» **RAW DATA**:
□ □ □ □ □ □ □

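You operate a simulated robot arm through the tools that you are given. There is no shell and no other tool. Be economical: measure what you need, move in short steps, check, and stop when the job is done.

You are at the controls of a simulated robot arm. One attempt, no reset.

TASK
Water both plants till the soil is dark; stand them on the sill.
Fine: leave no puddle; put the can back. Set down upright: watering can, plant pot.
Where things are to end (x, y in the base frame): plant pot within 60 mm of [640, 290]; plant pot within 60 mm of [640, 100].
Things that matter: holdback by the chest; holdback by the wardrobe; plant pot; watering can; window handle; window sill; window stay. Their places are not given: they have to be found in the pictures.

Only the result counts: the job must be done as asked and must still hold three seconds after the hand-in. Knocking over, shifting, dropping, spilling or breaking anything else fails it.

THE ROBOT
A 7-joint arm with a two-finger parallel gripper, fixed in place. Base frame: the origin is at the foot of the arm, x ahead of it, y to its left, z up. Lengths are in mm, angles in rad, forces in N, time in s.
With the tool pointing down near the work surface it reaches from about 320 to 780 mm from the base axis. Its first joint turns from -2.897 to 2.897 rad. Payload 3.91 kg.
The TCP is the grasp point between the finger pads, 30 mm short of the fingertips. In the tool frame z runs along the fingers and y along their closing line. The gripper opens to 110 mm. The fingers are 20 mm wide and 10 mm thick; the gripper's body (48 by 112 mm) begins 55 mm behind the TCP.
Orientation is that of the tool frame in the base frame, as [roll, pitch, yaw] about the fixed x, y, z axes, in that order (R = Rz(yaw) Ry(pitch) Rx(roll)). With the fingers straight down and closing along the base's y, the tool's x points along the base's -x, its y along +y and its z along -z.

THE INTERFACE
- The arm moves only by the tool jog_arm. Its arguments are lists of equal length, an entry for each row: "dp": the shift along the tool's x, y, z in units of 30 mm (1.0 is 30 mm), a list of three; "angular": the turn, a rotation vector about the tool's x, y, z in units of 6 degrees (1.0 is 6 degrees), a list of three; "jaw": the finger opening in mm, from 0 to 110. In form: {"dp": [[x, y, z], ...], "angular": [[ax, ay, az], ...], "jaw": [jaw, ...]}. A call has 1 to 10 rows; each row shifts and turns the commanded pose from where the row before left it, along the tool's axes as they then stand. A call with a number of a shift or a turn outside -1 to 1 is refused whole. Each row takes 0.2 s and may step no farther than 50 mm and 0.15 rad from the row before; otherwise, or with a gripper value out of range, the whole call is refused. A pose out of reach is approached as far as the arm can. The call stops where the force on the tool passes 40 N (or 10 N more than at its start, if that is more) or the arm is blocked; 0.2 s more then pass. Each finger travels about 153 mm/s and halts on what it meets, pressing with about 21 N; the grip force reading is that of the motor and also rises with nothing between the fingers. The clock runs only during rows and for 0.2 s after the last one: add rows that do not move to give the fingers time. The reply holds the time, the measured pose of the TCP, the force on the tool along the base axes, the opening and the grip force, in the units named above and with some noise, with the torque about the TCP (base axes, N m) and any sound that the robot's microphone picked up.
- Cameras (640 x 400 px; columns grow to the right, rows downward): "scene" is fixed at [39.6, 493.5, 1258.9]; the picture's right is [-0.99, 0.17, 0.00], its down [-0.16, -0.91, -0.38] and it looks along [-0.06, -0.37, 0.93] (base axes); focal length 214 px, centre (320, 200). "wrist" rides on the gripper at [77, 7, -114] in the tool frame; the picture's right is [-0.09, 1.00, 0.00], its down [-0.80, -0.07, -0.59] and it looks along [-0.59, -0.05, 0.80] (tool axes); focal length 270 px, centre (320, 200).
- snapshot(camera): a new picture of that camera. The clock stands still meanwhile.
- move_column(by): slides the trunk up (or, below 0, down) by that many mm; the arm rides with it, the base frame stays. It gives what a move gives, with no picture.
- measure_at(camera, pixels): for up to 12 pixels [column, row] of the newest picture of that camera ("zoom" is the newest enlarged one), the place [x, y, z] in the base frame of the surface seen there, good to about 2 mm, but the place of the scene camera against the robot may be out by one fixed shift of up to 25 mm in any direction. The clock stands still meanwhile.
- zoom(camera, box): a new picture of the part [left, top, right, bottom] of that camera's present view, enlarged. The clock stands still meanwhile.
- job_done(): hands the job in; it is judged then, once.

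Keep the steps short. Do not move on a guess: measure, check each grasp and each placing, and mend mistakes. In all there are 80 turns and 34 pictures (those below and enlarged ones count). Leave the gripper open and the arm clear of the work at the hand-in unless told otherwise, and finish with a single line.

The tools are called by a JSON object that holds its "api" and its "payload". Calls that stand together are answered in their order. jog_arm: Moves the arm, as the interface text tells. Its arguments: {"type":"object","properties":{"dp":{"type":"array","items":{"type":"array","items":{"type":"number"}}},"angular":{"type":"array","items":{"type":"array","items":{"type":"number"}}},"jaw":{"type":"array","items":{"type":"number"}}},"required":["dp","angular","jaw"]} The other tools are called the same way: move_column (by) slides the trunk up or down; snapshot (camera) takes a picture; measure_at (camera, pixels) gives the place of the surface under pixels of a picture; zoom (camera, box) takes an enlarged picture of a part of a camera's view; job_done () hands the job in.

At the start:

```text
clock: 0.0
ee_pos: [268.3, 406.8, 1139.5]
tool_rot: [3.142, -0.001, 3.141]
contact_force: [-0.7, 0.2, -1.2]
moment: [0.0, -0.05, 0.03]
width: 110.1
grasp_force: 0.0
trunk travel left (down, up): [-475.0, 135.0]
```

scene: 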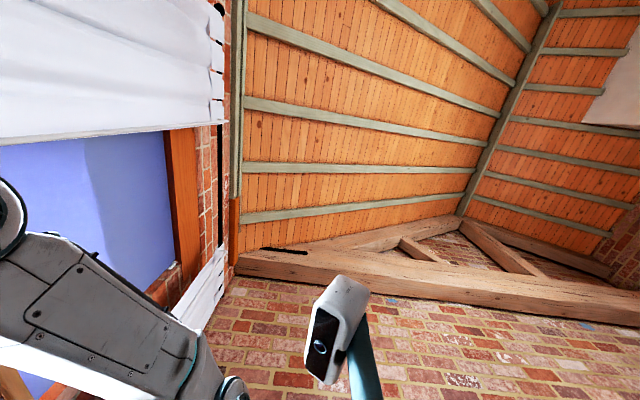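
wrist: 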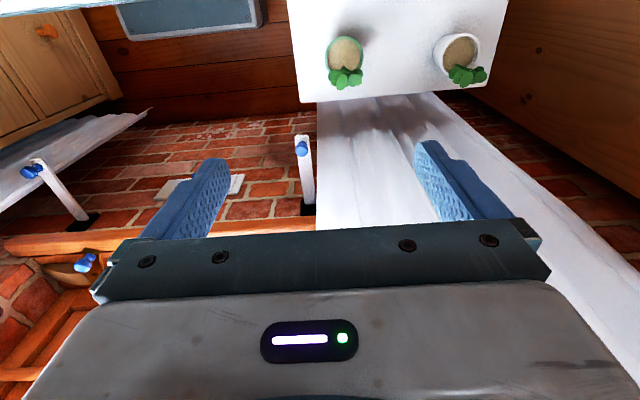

□ □ □ □ □ □ □

» **PASSAGE**:

After leaving pub rockers Brinsley Schwarz, Nick Lowe's 1978 solo debut, Jesus of Cool, introduced the world to a songwriter with a firm command of rock's roots and a wickedly sardonic sense of humor. Buried deep on the record, which was renamed Pure Pop for Now People in the U.S., is "Marie Provost," and Lowe puts the events as taking place in a "cheap hotel up on Hollywood West" on "July 29."

The lyrics deal with Marie Prevost, a real-life star of silent movies, who died broke and lonely to the point where cops broke broke down her door and found her corpse being eaten by her hungry dachshund. Lowe turns the gruesome tale into something comedic, with poppy guitars and cheery background vocals blunting the impact. "She was winner / That became the doggie's dinner / She never meant that much to me / Oh, poor Marie," he sings in the chorus.

Prevost's story was chronicled in Kenneth Anger's famous book, Hollywood Babylon, which is believed to be where Lowe had heard about it. But how accurate were Anger's and Lowe's portrayals? Yes, she rose to prominence in the late '10s, when she was discovered by Mack Sennett. In 1921, she then moved to Universal and, a year later, signed with Warner Bros., often playing, according to the Lost Art of Being a Dame, a flapper during the height of the Jazz Age.

And Lowe was also right in saying that the decline of her career coincided with the rise of talkies, but that had more to do with the death of her mother in 1926 than an inability to recite dialogue. To cope with the loss -- and her second divorce -- she began eating and drinking heavily, which caused her to lose the slim figure that made her so famous. By the '30s, she was no longer the ingenue, and was cast in supporting roles behind the likes of Jean Harlow, Helen Hayes, Barbara Stanwyck and Joan Crawford.

□ □ □ □ □ □ □

» **SHORT TASK**: Supply the part of the passage that comes after its last sentence.

» **OUTPUT FOR THIS TASK**:
A 1936 New York Times article called “Sometimes They Do Come Back” describes her as a former star who had been "successful with a reducing course" to lose weight. But it failed to get her anything more than bit parts, and she went into a decline, with the causes of death being listed as acute alcoholism and starvation.

However, her body wasn't discovered on July 29, as Lowe sang, but on Jan. 23, 1937, and it was believed that she had died two days before, not "two or three weeks." As for the dog, whose name was Maxie, it was actually her barking that caused her neighbors to call the cops. And, contrary to what Anger wrote, both the police report and Prevost's obit in the Los Angeles Times said that Maxie wasn't trying to eat her out of hunger, but that she was nipping at her limbs to try and wake up Prevost.

At the time of her death, she had $300 to her name and also owed money to Crawford, who paid for her funeral. The film industry created the Motion Picture Relief Fund and the Motion Picture Country Home and Hospital after hearing about her plight.

So for whatever reason, Lowe took a few liberties with the lyrics, including changing her name from "Prevost" to "Provost." But the song remains a classic by one of the men most closely associated with the early days of New Wave, who remains an active writer and performer today.